3.1. Infrastructural Settings
Here are the examples of the conflicts linked with infrastructural settings, and their impact on the existence of millions of local inhabitants in the selected developing countries like Pakistan, China, India, Indonesia and Brazil.
In Pakistan,large numbers of displacements have been recognised due to blemished dam projects, like the Chotiari water reservoir constructed by the Water and Power Development Authority (WAPDA) with the help of international donor agencies i.e. the World Bank and Saudi fund for development. The main aim of this project was to irrigate around 1.2 million acres in various districts of Sindh province. This has created some unwanted results (see Box 1).

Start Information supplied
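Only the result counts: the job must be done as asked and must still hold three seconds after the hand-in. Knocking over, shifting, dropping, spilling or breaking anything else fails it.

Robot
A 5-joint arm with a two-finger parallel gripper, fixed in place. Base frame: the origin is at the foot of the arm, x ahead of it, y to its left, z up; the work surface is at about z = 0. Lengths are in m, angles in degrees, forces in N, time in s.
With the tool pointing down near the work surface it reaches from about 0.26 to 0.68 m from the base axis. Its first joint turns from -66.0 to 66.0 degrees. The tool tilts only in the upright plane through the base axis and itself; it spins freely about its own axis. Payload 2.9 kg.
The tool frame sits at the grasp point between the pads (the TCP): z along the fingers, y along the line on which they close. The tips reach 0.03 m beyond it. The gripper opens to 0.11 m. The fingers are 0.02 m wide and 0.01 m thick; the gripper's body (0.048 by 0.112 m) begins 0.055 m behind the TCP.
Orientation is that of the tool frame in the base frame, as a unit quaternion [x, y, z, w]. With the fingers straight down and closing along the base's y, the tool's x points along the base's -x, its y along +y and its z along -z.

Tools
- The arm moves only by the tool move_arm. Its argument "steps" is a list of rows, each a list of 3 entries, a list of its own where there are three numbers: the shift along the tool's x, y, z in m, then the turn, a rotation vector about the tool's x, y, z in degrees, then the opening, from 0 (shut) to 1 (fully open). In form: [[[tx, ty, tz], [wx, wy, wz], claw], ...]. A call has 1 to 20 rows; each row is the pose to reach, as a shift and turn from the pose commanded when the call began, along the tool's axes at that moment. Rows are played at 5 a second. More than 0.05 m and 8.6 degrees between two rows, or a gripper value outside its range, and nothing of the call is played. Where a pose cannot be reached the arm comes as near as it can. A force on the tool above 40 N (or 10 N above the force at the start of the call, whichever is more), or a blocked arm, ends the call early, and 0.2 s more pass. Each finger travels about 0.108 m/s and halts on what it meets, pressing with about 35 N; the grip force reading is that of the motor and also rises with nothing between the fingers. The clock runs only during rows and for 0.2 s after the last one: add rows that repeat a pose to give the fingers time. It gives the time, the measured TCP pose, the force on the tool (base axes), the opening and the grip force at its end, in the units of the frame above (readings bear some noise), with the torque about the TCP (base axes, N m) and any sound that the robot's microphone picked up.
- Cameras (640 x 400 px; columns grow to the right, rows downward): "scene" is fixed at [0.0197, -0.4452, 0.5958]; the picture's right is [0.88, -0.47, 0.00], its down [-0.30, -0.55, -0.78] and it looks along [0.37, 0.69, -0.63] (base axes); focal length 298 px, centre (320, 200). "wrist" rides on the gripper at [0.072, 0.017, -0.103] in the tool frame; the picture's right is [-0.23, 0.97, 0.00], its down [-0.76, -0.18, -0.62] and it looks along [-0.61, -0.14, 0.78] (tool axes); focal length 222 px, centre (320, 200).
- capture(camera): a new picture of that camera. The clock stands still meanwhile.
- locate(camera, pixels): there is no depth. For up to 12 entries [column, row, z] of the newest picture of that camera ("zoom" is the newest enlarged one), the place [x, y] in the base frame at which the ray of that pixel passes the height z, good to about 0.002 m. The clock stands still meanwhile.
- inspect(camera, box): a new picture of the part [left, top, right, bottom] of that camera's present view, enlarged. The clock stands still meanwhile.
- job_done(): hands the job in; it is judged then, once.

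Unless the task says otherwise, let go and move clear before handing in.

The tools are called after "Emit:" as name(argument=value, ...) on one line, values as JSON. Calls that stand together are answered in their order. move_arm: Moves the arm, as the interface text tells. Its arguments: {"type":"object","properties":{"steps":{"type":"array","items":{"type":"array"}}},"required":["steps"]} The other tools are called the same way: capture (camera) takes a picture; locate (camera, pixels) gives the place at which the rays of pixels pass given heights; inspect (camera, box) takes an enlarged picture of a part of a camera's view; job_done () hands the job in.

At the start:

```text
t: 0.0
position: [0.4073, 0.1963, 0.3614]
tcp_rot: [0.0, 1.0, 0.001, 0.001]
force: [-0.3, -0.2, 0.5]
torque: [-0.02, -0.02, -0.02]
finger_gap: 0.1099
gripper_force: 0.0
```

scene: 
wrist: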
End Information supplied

Box 1: Chotiari Water Reservoir in Pakistan The Chotiari water reservoir lies on the western wings of Nara desert in the district of Sanghar. The reservoir occupies an area of about 18,000 hectares and has a water storage capacity of 0.75 million acre feet. The project was approved in 1992 (finally 1994) and supposed to be completed by December 1997, with a cost of Rs 1.5 billion (approximately US $ 26.3 million). Due to ineffectual planning and corruption the project was delayed by five years up-to December 2002, with a total cost of Rs 6 billion, which is approximately US $ 105 million. Experts from the Chotiari area opined that its actual output was far below from which it was planned, where its financial, social, and environmental costs were much greater than expected. According to the community representatives and their organisations, a total of 993 families were directly affected by the construction of this reservoir. They had been uprooted from their homes and in most cases were left without any resettlement and/or compensation. Conflicts over the construction of big dams have grown into forceful policy debates in numerous countries around the world, but this case might be considered as one of the planned social and environmental tragedies. Sources: Authors extraction from DAWN International 12-11-2009; The NEWS 14-01-2007; UNEP 14 and 1506-2004.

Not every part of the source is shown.